— Start Page text —

If the dilution factor is larger than the final volume needed, or the amount of stock is too small to be pipetted, one or more intermediary dilutions may be required. Use the formula: Final DF = DF1 * DF2 * DF3 etc., to choose your step dilutions such that their product is the final dilution.

• Example: Make only 300 μL of a 1:1000 dilution, assuming the smallest volume you can pipette is 2 μL
• Choose step DFs: Need a total dilution factor of 1000. Let’s do a 1:10 followed by a 1:100 (10 * 100 = 1000)
• Formula: Final Volume / Solute Volume = DF
• Plug values in: (300 μL) / Solute Volume = 10
• Rearrange: Solute Volume = 300 μL / 10 = 30 μL
  Answer: Perform a 1:10 dilution that makes at least 30 μL (e.g. 4 μL solute into 36 μL diluent), then move 30 μL of the mixed 1:10 into 300 μL – 3 μL = 297 μL diluent to perform the 1:100 dilution

Serial Dilutions

Serial Dilution Steps Worksheet

A dilution series is a succession of step dilutions, each with the same dilution factor, where the diluted material of the previous step is used to make the subsequent dilution. This is how standard curves for ELISA can be made. To make a dilution series, use the following formulas:

• Move Volume = Final Volume / (DF -1)

— End Page text —
— Start Given information —

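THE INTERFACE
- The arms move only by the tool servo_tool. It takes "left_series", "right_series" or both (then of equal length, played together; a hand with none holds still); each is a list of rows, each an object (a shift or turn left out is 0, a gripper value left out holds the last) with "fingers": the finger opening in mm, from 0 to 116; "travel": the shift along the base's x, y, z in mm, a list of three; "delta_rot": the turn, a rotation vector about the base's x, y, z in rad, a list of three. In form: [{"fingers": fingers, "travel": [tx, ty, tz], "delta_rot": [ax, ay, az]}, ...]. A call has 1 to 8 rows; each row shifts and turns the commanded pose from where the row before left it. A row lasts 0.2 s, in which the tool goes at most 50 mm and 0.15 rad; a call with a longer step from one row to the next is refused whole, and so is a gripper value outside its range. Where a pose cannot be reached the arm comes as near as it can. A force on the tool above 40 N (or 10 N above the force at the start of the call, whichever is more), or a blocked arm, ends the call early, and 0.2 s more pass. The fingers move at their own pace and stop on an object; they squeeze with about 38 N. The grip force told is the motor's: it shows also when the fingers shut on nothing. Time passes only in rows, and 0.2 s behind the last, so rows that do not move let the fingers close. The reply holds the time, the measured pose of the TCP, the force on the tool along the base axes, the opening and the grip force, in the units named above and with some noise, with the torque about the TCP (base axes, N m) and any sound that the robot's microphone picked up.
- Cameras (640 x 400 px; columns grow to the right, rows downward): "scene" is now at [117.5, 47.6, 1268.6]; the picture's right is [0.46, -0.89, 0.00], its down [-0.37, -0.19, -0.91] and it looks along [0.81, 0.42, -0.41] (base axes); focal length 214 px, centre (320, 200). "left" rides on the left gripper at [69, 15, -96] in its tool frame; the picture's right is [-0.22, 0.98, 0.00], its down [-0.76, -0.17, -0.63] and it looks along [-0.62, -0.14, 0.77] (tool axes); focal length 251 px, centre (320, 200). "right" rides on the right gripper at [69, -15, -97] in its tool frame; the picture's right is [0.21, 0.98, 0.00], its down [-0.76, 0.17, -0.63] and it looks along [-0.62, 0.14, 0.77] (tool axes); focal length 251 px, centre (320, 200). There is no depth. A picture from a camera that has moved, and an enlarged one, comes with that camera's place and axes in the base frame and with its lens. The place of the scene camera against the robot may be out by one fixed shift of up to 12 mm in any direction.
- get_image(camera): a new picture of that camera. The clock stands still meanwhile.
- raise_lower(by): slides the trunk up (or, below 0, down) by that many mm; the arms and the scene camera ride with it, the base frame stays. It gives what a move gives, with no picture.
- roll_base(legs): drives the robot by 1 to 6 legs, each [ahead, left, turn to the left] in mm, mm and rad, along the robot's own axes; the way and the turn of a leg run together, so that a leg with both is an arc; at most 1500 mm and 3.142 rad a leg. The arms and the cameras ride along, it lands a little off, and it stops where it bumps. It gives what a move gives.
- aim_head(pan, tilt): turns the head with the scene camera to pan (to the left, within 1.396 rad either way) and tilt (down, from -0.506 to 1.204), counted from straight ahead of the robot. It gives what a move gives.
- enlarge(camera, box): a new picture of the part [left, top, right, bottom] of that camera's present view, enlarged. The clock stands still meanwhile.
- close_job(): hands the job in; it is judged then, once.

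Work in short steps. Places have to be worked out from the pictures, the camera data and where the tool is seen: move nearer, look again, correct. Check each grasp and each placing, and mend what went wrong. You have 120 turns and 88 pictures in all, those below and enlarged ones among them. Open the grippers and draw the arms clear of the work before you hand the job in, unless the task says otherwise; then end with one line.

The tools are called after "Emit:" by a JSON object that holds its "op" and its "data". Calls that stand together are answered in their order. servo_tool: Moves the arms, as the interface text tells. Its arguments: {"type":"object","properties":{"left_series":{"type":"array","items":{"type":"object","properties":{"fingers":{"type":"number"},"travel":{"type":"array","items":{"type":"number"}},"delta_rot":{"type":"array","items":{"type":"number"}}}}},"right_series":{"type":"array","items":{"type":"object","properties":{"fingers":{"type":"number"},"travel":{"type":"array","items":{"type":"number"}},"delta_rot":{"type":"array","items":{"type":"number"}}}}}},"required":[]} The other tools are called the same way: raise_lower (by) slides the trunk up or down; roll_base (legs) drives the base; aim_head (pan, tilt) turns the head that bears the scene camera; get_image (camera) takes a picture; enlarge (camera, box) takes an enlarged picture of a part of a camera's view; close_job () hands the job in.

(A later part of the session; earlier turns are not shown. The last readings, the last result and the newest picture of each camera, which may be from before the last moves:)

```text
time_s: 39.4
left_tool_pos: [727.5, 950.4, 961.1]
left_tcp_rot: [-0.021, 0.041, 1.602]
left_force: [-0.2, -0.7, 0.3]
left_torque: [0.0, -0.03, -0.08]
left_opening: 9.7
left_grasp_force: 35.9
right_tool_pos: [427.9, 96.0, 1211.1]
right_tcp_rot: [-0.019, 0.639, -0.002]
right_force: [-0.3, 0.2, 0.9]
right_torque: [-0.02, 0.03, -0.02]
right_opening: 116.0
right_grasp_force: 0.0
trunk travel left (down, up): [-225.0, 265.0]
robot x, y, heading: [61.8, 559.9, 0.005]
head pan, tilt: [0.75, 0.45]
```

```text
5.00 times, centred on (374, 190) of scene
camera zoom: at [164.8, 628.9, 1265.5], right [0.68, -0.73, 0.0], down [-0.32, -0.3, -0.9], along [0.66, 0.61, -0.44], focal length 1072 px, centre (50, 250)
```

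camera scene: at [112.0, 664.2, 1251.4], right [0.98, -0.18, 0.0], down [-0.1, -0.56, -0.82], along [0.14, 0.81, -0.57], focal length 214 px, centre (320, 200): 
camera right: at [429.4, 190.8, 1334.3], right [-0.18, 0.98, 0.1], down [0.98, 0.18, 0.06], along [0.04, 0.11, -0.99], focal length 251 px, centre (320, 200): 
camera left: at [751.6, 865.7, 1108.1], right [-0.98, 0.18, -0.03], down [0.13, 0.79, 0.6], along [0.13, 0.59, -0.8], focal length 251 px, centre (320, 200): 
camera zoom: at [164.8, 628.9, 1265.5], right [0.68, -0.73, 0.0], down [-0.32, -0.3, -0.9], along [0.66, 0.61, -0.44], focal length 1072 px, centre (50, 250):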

— End Given information —

Set task A:
Copy the part of the page text from the words "If the dilution" through the words "100 = 1000)".
Set task B:
Give back exactly the lines running from the line that contains "- close_job(): hands" through the line that contains "Work in short", and nothing outside them.

Solution A:
If the dilution factor is larger than the final volume needed, or the amount of stock is too small to be pipetted, one or more intermediary dilutions may be required. Use the formula: Final DF = DF1 * DF2 * DF3 etc., to choose your step dilutions such that their product is the final dilution.

• Example: Make only 300 μL of a 1:1000 dilution, assuming the smallest volume you can pipette is 2 μL
• Choose step DFs: Need a total dilution factor of 1000. Let’s do a 1:10 followed by a 1:100 (10 * 100 = 1000)

Solution B:
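- close_job(): hands the job in; it is judged then, once.

Work in short steps. Places have to be worked out from the pictures, the camera data and where the tool is seen: move nearer, look again, correct. Check each grasp and each placing, and mend what went wrong. You have 120 turns and 88 pictures in all, those below and enlarged ones among them. Open the grippers and draw the arms clear of the work before you hand the job in, unless the task says otherwise; then end with one line.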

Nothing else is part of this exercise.